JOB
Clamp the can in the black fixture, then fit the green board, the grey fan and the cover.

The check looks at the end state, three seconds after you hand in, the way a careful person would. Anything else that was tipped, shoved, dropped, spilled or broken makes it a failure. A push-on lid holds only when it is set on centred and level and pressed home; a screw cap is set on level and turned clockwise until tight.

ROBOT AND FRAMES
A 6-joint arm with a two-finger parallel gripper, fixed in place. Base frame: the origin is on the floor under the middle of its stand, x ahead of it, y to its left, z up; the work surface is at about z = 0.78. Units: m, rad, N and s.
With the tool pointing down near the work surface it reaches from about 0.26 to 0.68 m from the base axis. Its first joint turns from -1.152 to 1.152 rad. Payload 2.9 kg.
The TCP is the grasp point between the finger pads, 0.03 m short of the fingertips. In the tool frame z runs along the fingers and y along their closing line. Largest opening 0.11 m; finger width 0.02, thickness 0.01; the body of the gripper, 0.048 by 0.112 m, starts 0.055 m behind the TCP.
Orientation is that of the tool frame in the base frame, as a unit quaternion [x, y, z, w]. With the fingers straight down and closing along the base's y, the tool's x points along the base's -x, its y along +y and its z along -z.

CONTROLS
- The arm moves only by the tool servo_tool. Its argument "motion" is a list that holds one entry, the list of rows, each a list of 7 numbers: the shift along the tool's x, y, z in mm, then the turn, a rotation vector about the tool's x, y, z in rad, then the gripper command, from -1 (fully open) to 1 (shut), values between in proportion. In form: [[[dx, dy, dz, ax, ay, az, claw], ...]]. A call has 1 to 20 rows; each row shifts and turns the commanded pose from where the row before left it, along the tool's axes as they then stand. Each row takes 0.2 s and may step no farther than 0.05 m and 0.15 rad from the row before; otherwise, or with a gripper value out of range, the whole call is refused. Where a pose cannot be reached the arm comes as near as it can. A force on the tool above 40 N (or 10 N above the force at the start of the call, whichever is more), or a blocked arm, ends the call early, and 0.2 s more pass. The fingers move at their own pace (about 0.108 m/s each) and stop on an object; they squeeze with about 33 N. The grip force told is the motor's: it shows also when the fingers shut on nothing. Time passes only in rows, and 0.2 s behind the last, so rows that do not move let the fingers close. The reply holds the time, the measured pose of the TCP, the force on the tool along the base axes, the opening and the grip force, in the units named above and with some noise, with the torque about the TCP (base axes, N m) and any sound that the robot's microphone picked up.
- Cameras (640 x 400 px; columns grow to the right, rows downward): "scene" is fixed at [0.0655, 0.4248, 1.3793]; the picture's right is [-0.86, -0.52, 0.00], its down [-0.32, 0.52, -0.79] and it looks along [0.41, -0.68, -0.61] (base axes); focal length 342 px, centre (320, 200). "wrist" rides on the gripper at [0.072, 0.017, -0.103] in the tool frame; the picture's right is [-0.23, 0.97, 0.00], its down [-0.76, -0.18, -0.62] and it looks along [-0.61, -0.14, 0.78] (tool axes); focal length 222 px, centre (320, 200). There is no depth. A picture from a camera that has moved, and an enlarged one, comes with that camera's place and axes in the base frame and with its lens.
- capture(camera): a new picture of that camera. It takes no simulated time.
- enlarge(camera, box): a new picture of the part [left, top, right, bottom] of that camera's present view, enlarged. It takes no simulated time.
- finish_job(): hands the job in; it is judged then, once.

• _Exercise directions_:
Work through the data and report how many of its lines hold the word "simulated", giving only the figure.

• _Completed exercise_:
2